Media Mention

Alan Raul: “The Supreme Court should not decide immunity ‘for the ages’”

May 5, 2024

Writing in The Hill, Society Board Secretary Alan Raul argued that — in Trump v. United States — the Supreme Court should “treat the Trump immunity decision as the easy ‘non-official’ electioneering case that it is and avoid making a definitive, complicated and time-consuming ruling on presidential immunity to address other conceivable circumstances.”

Alan writes:

The more the Supreme Court decides in the Trump immunity case, the greater the chance it will disrupt the balance of power among the branches and torque current understandings unpredictably and unnecessarily. Better for the court to decide narrowly that:

(1) there is no absolute criminal immunity for presidents;

(2) a president who uses any means (including ostensibly or tangentially official means) to overturn an election to stay in office is engaging in quintessentially personal, political electioneering: and

(3) whether future presidents are entitled to any criminal immunity for core, outer-perimeter or any other official acts will be determined based on the specific circumstances presented and constitutional values at stake …
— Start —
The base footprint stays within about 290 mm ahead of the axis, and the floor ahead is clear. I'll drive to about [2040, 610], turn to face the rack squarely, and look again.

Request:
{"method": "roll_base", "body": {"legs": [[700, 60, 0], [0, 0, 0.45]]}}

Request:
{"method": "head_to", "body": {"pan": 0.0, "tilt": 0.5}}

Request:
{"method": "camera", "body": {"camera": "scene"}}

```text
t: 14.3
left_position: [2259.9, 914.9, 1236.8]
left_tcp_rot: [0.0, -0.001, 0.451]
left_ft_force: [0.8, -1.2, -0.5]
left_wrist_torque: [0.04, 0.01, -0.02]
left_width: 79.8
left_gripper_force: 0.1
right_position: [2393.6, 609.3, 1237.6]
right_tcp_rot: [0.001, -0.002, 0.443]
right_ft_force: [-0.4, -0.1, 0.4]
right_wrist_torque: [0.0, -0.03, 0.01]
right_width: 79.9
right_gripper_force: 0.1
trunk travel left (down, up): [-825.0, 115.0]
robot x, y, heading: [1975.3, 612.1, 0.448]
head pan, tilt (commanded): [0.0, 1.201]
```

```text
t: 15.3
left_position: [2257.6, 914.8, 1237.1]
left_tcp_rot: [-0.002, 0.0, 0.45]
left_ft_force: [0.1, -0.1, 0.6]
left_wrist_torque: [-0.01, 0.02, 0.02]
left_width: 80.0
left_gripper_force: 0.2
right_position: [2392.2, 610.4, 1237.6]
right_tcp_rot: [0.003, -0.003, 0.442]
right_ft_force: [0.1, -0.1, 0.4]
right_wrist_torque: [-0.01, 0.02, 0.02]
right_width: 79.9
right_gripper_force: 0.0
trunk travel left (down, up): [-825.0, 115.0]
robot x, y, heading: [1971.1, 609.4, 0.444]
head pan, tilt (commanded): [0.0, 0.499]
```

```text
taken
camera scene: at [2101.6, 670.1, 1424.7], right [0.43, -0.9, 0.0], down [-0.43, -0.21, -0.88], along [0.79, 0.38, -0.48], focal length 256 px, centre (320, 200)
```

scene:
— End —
So less here is more. The shorter and simpler the court’s immunity decision, the more commonsensical and norm-preserving it will be. Send the case back to the District Court with terse direction to determine at trial whether Trump’s conduct, as proven, entailed electioneering to remain in office by hook or by crook. If the court does that, and only that, future presidents will be neither chilled nor emboldened in the effective discharge of their public duties. Rather, they will just know that, as candidates for office, they are not above the law.

Read the op-ed here.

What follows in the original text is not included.